Enfant, adolescent, j’étais surpris, découvrant des chefs-d’œuvre que leur prestige rendait menaçants, qu’ils soient si faciles à lire, à voir, à écouter. Miracles évidents comme l’eau des sources. Mais je ne comprenais pas qu’on les admire à ce point, et qu’on les dise ardus.

Les années passant, leur singularité m’est apparue. À l’inverse des autres ouvrages, qui tournent comme du vieux lait, ceux-là duraient en leur fraîcheur, s’imprégnaient de mes souvenirs, de mon savoir, révélaient peu à peu un espace plus vaste, plus construit, plus ombré, plus habitable, plus vertigineusement imparfait. Ainsi, avec une humble fidélité de chien, cette musique, ce livre me furent naïfs quand je l’étais, et m’accompagnèrent, mûrissant avec moi, me devançant de quelques pas sur le chemin, juste assez pour m’intriguer, me séduire encore, et que je pense : « Demain, qui seront-ils ? »… Sans doute me rendaient-ils la confiance, l’affection immédiate que je leur avais portées : toute œuvre aimée est de vous.


YOYO


Certaines femmes parlent sans cesse toutes seules devant vous, apparemment pour ne rien dire. Habitude qui a inspiré trois millénaires de lamentations masculines dans toutes les écritures de la planète.

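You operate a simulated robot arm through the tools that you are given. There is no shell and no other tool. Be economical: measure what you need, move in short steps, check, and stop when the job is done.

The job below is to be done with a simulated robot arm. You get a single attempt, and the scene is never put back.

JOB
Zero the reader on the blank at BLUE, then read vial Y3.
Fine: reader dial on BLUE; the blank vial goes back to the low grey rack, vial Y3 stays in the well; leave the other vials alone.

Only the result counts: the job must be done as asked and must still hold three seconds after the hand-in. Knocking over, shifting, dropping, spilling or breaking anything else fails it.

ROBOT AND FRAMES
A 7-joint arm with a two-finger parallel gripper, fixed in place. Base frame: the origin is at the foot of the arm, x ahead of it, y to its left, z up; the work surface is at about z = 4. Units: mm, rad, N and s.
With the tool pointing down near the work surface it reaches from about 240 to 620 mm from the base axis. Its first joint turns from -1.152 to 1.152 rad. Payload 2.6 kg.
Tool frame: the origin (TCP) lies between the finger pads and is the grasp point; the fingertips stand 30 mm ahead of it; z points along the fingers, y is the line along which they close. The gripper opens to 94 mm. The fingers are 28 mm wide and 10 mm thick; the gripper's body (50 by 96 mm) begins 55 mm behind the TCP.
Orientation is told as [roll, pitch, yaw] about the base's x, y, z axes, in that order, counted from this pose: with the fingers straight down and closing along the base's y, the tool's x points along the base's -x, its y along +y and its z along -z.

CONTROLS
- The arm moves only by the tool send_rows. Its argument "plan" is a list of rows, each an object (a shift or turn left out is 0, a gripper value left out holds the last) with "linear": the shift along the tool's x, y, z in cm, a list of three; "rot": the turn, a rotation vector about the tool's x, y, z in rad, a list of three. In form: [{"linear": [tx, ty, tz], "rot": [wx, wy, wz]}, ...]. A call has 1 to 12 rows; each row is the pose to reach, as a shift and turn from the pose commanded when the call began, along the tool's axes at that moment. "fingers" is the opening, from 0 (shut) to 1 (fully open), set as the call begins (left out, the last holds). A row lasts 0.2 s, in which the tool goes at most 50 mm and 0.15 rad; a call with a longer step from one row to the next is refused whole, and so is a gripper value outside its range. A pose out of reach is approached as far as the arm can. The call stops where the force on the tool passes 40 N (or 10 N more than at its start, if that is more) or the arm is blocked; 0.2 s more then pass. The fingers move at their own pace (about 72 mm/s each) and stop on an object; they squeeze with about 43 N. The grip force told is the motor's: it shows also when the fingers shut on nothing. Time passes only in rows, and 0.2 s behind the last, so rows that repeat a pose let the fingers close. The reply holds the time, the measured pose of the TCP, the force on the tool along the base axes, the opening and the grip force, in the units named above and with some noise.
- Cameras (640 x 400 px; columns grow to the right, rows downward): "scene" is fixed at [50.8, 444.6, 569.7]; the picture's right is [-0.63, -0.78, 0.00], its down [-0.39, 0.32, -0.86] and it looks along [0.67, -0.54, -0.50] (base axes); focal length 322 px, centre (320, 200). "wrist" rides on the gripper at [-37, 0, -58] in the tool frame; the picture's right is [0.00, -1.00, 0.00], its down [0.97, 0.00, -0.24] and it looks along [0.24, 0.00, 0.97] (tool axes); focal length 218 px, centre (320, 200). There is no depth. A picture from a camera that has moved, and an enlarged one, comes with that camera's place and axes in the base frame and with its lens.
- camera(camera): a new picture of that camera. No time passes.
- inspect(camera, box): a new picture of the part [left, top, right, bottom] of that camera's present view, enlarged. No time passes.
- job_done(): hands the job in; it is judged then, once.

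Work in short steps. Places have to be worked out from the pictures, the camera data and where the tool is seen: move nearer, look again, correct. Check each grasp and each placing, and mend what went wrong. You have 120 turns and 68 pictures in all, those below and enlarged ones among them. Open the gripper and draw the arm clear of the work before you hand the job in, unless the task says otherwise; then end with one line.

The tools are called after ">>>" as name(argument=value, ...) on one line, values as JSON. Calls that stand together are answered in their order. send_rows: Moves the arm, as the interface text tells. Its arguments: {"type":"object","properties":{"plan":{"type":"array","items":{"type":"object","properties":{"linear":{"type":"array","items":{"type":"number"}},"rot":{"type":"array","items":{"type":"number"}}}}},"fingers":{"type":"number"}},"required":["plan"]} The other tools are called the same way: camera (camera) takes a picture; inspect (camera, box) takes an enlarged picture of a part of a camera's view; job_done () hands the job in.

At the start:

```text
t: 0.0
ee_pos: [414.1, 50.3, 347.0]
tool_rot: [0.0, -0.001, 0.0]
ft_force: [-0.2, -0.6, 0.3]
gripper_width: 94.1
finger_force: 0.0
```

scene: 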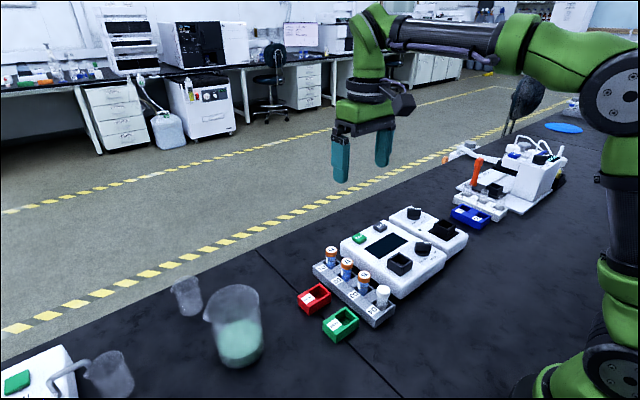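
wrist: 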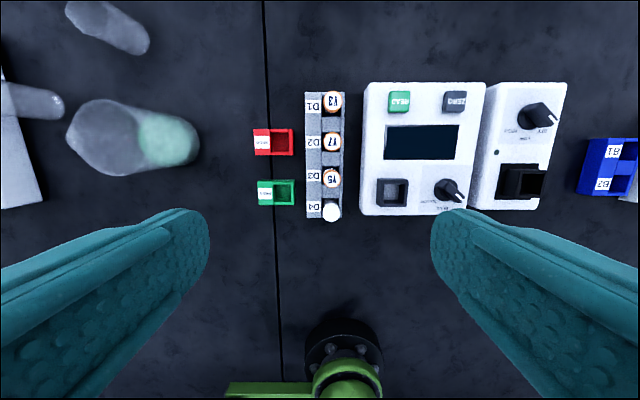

Le bruit de ces femmes ne communique clairement qu’un message : MOI. Psychologie conformiste, graphologie, souvenirs faux, flatteurs, dramatisés, astrologie, voyance, paranormal, psychanalyse, religiosité, morale bornée, mensonges en cascade, peurs agressives, savoirs définitifs, phobies, hypocondrie, intuitions tranchantes, contradictions instantanées, diffamations et sentimentalisme constituent les outils de leur onanisme buccal, le piapia de leurs livres.

Ce langage hétéroclite privilégie tout ce que l’humanité a pensé de faux, d’absurde et de fumeux. Il diffuse son indicatif « moi » telle une phéromone sexuelle : il est sans partenaire précis et sans limite de temps ou de lieu. C’est une odeur.

Son outrance évoque la congestion et le rougissement des callosités fessières de la guenon du babouin à l’époque du rut. Chez le cynocéphale papion, en effet, il faut cette boursouflure pour intriguer les jeunes mâles, très indifférents aux femelles quand elles n’ont ni cul rouge ni pestilence vulvaire. Une demoiselle babouin vous séduit en mettant le derrière en l’air, corps pyramidal, la tête posée au sol près des pieds. Voici qu’elle projette ses fesses écarlates dans la figure d’un adolescent : ne dirait-on pas qu’elle joue Ève et la pomme dans le jardin d’Éden (et sa queue le serpent tentateur) ? Le jeune et vierge Adam renifle l’énorme fruit, puis il fornique dedans – ou, plus souvent, il refuse. L’Ève poilue passe alors à un autre promis, à moins qu’elle ne préfère épucer son bel indifférent. Aucun Dieu n’interrompt ces plaisirs.

L’analogie avec nos bavardes aux mamelles remontées, aux calcanéums surélevés, aux figures peintes en rouge, est vraiment confondante.

Les fesses tuméfiées des babouins ont un rôle biologique : elles attirent les géniteurs. Par leur narcissisme, au contraire, les femelles sapiens, qu’elles aient ou non la face enduite de cramoisi fessier, consternent les mâles, les dégoûtent du coït, éteignent leur pauvre cervelle sous un torrent boueux.

En outre, elles volent les petits et les soumettent à un vice cannibale : leur amour abusif. Ces mœurs nient toute éducation au profit d’un croupissement organique qui détruit l’humanité des jeunes. La famille dominée par ces mères n’est plus la base de la société, mais l’ennemie de toute société possible. Elles sont donc un obstacle à l’hominisation du genre humain – qui n’en finit plus de descendre du singe par les garçons et d’y remonter par ces dames, fort assistées de leurs piteux maris.